Tasks for this exercise
#1 Output exactly the span of lines that begins at the line containing "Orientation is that" and ends at the line containing "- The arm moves", both lines included. The answer is a JSON array that holds each line as a string and skips blank lines.
#2 Write the next part of the document passage, the one that starts with "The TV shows".

Document passage
═══

The TV shows you need to watch this week: From Don't Forget the Driver to Our Planet

It must have been like this in the Italian renaissance or the Enlightenment. Despite (or perhaps thanks to) Brexit and national malaise, we are living though an astonishing blossoming of comedy creativity, something of a golden age. From This Country to Derry Girls, form Fleabag to People Just Do Nothing to a reborn Alan Partridge, to name only a few, we have rarely been so well supplied with humour.

We must hope that Don’t Forget The Driver adds to the roster of success. This latest offer from the BBC is, surprisingly, the first piece of television writing by Toby Jones, who scripted it with Tim Crouch.

Set in Bognor Regis, the show “observes the beauty and ugliness of life in small-town Britain, following a group of people struggling with their sense of identity and place in the world”, according tp the BBC. So plenty of character-based humour as the personalities play on and against one another.

Jones stars as coach driver Peter Green, who lives a life of ordinary routine but one also troubled by his odd family. The trip for today is to Dunkirk, as symbolic a destination as any for this era. Very funny.

Kate Beckinsale in ‘The Widow’: a modern-day ‘Heart of Darkness’ (ITV)
Kate Beckinsale in ‘The Widow’: a modern-day ‘Heart of Darkness’ (ITV)

Kate Beckinsale in back on the telly in ITV’s The Widow. Or not the widow... for three years, ever since the love of her life Will Mason (Matt Le Nevez) died in a plane crash in the Congo, Georgia Wells (Beckinsale) has lived as a recluse in the Welsh countryside.

Yet one evening she’s idly watching the TV news and she sees the presumed deceased Will alive and well in the background of a news report about the Congo.

What does she do? Why, she boards the first flight to Kinshasa and forms a posse to track down Will and discover, at least, the truth. Martin Benson (Charles Dance), the closest person to family Georgia has, searches for answers elsewhere. It’s a sort of modern-day Heart of Darkness, but none the worse for that, with child soldiers, insane army officers and constant terror. Through it all Beckinsale still manages to look very glam.

Island life: ‘The Durrells’, starring Keeley Hawes (ITV)
Island life: ‘The Durrells’, starring Keeley Hawes (ITV)

Based on the memoirs of Gerald Durrell, The Durrells returns for a fourth and final series. Keeley Hawes picks up her role as the family matriarch, Louisa, presiding over a menagerie of unruly humans, including her children, and other animals in 1930s Corfu.

An owl, some lemurs, a pair of ballet dancers and Miles Jupp also star in this adaption by Simon Nye.

As if it wasn’t overwrought enough already. Britain’s Got Talent promises even more emotional scenes with the reunification of Ant and Dec. A small component of the fabric national life is restored.

When Diana supposedly met Freddie and Kenny: ‘Urban Myths’ (Sky Arts)
When Diana supposedly met Freddie and Kenny: ‘Urban Myths’ (Sky Arts)

═══

Material
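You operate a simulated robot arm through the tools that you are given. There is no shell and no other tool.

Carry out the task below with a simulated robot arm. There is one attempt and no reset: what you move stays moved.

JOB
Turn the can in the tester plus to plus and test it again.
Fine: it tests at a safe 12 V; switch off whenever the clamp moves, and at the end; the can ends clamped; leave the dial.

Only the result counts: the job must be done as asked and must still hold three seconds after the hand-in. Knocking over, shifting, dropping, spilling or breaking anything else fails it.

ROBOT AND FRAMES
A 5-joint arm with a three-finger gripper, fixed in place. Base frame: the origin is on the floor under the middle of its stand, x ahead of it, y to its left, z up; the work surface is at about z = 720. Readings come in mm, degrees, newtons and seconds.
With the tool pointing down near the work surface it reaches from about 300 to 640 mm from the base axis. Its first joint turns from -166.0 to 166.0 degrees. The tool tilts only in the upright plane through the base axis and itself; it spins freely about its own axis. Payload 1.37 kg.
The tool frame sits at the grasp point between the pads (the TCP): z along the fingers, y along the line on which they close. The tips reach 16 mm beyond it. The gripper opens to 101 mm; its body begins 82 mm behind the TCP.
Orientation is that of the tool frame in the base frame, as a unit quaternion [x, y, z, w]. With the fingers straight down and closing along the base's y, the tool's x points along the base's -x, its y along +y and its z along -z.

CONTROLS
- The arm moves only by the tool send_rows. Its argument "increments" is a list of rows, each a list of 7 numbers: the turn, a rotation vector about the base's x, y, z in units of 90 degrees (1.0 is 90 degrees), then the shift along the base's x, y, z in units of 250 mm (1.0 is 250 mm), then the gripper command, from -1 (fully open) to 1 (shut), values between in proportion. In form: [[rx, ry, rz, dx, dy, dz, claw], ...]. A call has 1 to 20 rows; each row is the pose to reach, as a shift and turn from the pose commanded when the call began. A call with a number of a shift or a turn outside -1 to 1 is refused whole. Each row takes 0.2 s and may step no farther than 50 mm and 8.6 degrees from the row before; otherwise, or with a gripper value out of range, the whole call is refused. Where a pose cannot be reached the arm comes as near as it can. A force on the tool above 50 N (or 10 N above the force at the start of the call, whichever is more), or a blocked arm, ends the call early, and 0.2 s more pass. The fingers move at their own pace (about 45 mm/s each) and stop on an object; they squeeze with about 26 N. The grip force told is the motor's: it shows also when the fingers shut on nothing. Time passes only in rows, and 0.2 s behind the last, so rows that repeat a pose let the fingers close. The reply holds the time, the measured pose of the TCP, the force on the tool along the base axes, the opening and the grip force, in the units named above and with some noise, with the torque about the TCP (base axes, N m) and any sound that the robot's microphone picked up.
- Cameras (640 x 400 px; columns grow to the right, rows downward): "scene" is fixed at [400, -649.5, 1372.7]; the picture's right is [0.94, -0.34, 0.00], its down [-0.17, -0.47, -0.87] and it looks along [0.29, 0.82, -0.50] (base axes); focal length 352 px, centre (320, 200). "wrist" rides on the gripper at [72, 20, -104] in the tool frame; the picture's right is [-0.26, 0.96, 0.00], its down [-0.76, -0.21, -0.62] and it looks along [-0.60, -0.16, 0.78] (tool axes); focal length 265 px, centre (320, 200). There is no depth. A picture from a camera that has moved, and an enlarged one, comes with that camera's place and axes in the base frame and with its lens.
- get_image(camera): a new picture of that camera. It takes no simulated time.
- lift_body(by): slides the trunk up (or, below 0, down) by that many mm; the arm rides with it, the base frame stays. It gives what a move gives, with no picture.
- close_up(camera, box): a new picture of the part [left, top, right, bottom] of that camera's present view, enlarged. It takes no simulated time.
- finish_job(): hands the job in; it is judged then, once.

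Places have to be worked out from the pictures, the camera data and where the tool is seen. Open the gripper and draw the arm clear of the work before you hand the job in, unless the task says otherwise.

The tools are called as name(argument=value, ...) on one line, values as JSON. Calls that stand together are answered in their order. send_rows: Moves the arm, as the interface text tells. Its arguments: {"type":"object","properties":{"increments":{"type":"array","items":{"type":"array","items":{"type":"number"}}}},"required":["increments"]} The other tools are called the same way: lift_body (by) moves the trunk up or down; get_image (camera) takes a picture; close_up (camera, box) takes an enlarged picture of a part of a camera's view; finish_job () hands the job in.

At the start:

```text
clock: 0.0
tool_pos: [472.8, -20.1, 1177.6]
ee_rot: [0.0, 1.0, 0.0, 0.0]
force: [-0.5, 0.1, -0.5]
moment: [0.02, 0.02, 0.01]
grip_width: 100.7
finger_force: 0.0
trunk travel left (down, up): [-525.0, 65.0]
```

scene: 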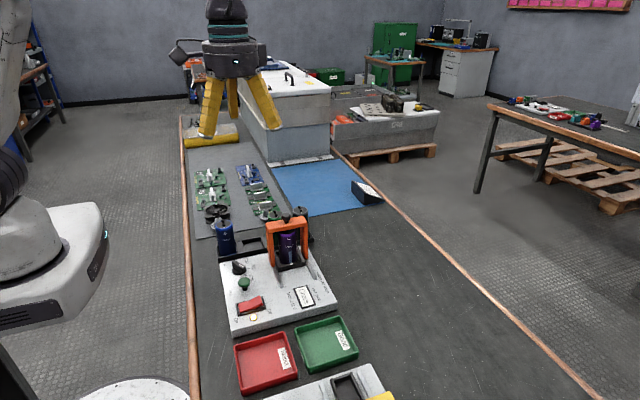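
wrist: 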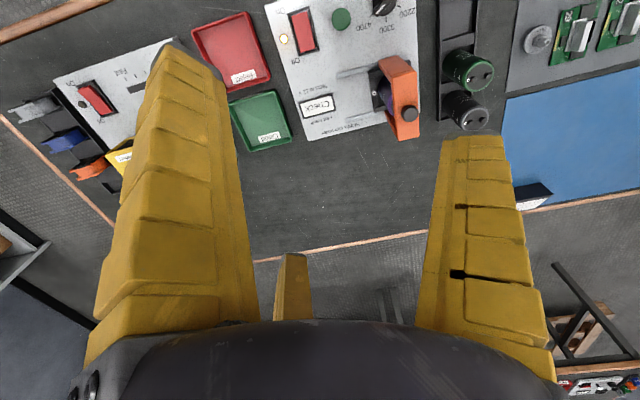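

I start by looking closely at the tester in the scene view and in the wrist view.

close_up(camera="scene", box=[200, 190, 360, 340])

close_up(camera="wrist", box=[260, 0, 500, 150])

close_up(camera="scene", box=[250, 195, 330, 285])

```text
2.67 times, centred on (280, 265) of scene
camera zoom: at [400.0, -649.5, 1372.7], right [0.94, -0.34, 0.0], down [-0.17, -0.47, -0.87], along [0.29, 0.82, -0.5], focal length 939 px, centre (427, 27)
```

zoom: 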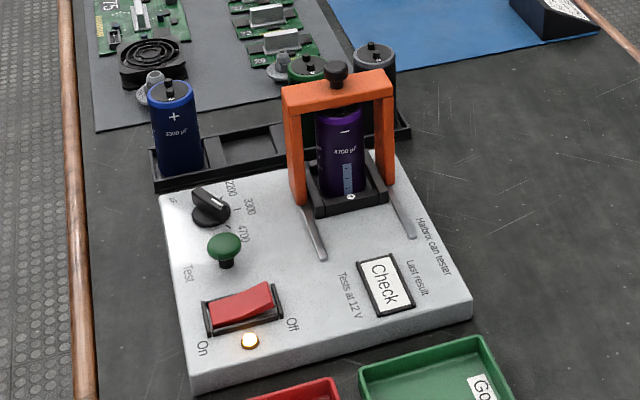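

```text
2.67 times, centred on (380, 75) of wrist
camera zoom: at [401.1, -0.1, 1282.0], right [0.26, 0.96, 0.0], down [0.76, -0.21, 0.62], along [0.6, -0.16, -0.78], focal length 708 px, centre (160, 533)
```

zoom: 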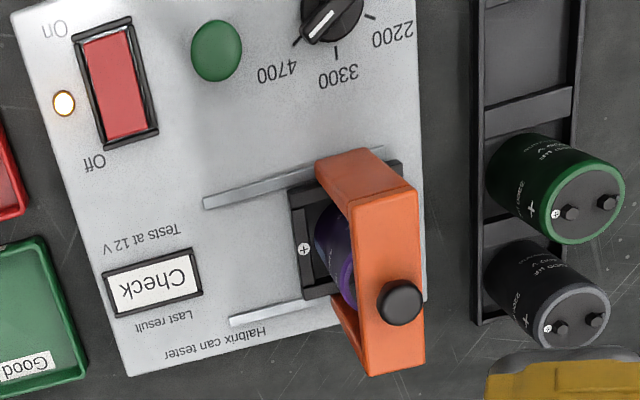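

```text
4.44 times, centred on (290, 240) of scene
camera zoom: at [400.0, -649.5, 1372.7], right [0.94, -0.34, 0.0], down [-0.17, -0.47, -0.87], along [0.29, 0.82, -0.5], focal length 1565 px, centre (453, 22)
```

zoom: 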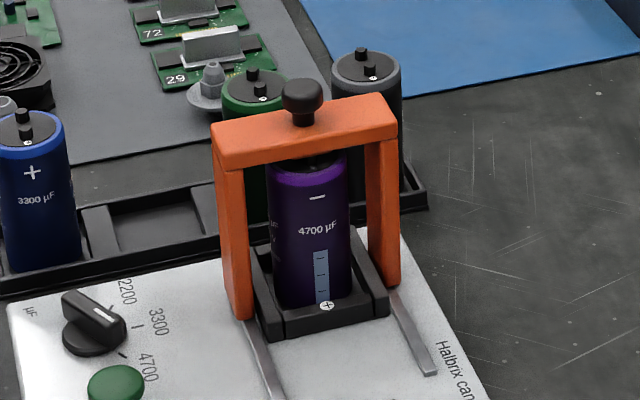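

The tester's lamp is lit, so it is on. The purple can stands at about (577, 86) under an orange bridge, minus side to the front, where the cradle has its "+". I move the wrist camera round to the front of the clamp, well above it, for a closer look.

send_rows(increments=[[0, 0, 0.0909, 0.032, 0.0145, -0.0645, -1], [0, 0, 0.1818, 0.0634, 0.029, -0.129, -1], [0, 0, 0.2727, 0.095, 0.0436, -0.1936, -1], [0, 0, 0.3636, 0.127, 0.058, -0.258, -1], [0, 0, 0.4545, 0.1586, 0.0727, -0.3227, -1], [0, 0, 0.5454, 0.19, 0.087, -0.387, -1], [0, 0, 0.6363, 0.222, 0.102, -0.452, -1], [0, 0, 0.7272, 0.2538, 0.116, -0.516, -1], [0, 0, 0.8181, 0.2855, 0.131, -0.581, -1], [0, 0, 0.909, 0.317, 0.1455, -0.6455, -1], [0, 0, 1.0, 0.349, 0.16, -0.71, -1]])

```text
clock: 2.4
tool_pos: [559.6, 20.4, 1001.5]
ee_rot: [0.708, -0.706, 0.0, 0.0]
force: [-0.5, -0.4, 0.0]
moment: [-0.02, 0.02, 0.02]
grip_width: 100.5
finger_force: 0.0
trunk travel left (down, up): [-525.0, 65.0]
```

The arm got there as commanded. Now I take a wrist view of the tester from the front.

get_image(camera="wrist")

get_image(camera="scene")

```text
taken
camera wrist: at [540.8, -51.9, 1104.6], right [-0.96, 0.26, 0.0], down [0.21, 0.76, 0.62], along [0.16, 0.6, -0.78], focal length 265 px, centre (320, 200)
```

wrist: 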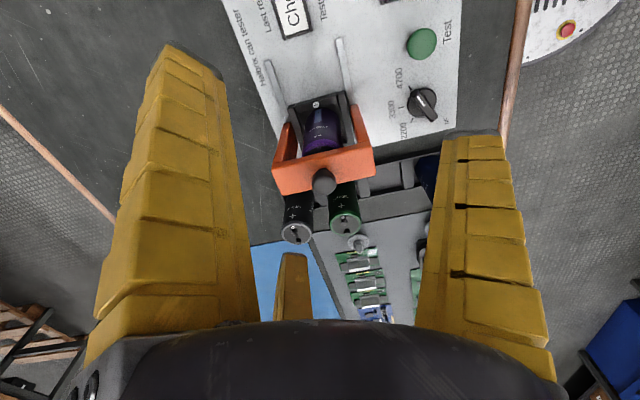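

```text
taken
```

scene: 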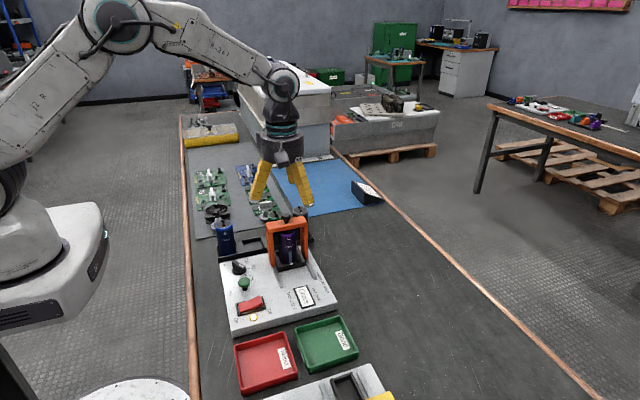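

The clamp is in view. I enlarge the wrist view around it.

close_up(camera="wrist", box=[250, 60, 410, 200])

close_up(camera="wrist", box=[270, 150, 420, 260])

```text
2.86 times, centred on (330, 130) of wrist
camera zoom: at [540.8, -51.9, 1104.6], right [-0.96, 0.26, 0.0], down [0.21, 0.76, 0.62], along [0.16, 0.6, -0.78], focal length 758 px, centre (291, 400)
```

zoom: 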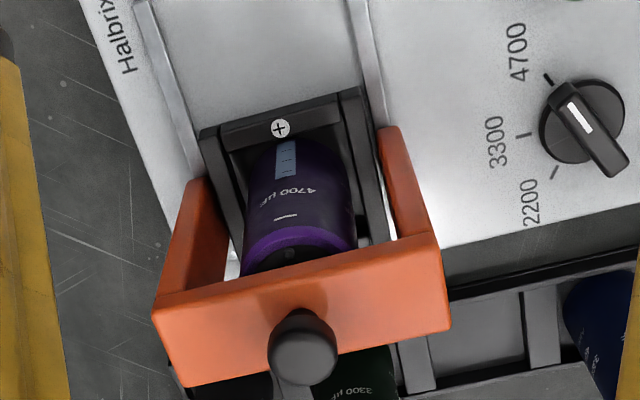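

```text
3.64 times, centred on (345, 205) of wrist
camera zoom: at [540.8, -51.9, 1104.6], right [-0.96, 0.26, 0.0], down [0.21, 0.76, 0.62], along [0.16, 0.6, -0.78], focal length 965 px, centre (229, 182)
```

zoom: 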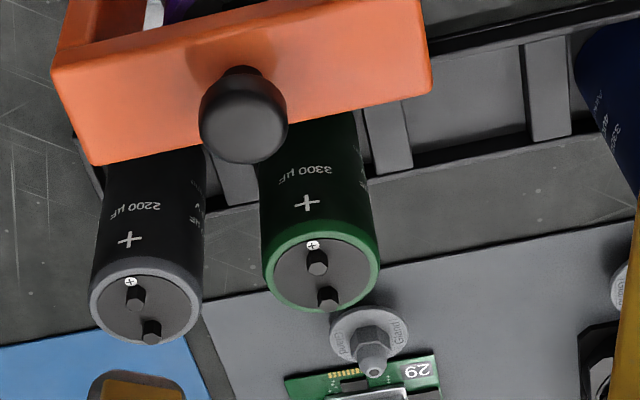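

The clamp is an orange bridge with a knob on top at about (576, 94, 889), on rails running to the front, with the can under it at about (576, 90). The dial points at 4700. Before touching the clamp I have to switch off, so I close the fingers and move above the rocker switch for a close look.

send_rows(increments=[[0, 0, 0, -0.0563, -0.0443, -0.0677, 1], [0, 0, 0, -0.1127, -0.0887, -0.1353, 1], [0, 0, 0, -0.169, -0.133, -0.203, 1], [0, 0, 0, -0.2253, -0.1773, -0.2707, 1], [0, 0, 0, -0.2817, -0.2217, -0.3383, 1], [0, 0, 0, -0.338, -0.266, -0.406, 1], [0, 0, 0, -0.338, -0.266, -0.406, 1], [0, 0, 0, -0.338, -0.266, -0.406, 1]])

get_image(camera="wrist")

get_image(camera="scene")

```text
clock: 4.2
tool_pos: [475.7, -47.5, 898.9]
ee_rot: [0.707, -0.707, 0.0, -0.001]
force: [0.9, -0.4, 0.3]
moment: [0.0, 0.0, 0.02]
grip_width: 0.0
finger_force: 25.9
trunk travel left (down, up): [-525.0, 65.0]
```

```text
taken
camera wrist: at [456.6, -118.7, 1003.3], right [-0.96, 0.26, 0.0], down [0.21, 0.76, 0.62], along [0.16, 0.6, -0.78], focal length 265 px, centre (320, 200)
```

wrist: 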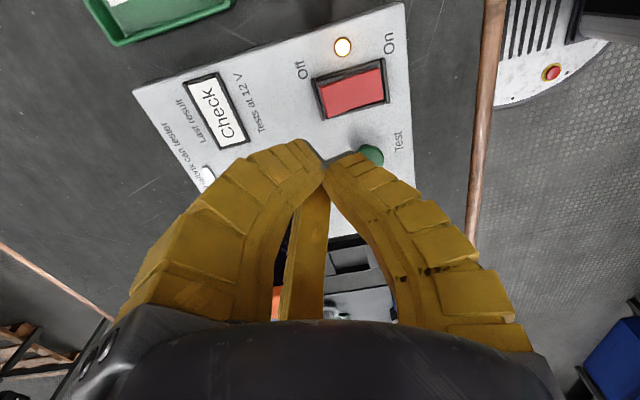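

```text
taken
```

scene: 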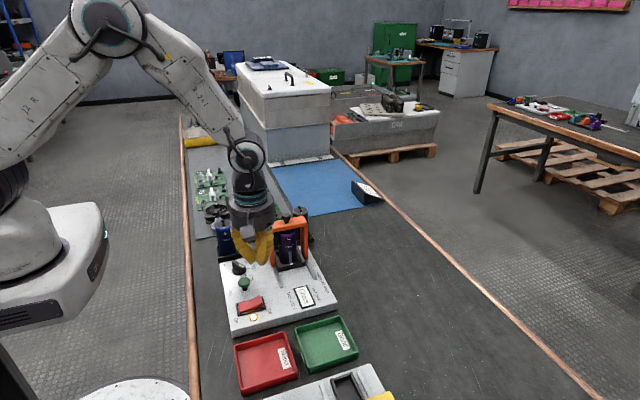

═══

Written answers
#1
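[
  "Orientation is that of the tool frame in the base frame, as a unit quaternion [x, y, z, w]. With the fingers straight down and closing along the base's y, the tool's x points along the base's -x, its y along +y and its z along -z.",
  "CONTROLS",
  "- The arm moves only by the tool send_rows. Its argument \"increments\" is a list of rows, each a list of 7 numbers: the turn, a rotation vector about the base's x, y, z in units of 90 degrees (1.0 is 90 degrees), then the shift along the base's x, y, z in units of 250 mm (1.0 is 250 mm), then the gripper command, from -1 (fully open) to 1 (shut), values between in proportion. In form: [[rx, ry, rz, dx, dy, dz, claw], ...]. A call has 1 to 20 rows; each row is the pose to reach, as a shift and turn from the pose commanded when the call began. A call with a number of a shift or a turn outside -1 to 1 is refused whole. Each row takes 0.2 s and may step no farther than 50 mm and 8.6 degrees from the row before; otherwise, or with a gripper value out of range, the whole call is refused. Where a pose cannot be reached the arm comes as near as it can. A force on the tool above 50 N (or 10 N above the force at the start of the call, whichever is more), or a blocked arm, ends the call early, and 0.2 s more pass. The fingers move at their own pace (about 45 mm/s each) and stop on an object; they squeeze with about 26 N. The grip force told is the motor's: it shows also when the fingers shut on nothing. Time passes only in rows, and 0.2 s behind the last, so rows that repeat a pose let the fingers close. The reply holds the time, the measured pose of the TCP, the force on the tool along the base axes, the opening and the grip force, in the units named above and with some noise, with the torque about the TCP (base axes, N m) and any sound that the robot's microphone picked up."
]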

#2
Urban Myths is a brilliant series based on a very smart premise – dramatising those popular stories that get passed around and embellished so much that, with a certain element of plausibility, they assume the status of hard fact. One such is deliciously presented here – the bizarre and almost believable notion that Princess Diana (played by Sophie Rundle) was once taken for an incognito night out to a fabulously camp pub in south London, the Vauxhall Tavern, by no less than Freddie Mercury (David Avery here) and Kenny Everett (Mathew Baynton). A princess surrounded by screaming queens, I wish it had happened like this.

Joe Lycett, champion of consumer rights (Channel 4)
Joe Lycett, champion of consumer rights (Channel 4)

I must say I am warming to Joe Lycett, who has just finished his first series as presenter of The Great British Sewing Bee. As if to prove his ultimate versatility here he is in Joe Lycett’s Got Your Back, as consumer-rights champion, using his rapier wit and sardonic tone as deadly weapons against the likes of Britannia Hotels, which has apparently some things to answer for. Joel’s gotten himself a “squalor squad” to take swabs from various surfaces to find out the truth about what kind of microscopic organisms have checked in to the hotels. I look forward to seeing Joe introduce Match of the Day, and, who knows, get signed for Aston Villa.

‘Our Planet’: spectacular and important (Netflix)
‘Our Planet’: spectacular and important (Netflix)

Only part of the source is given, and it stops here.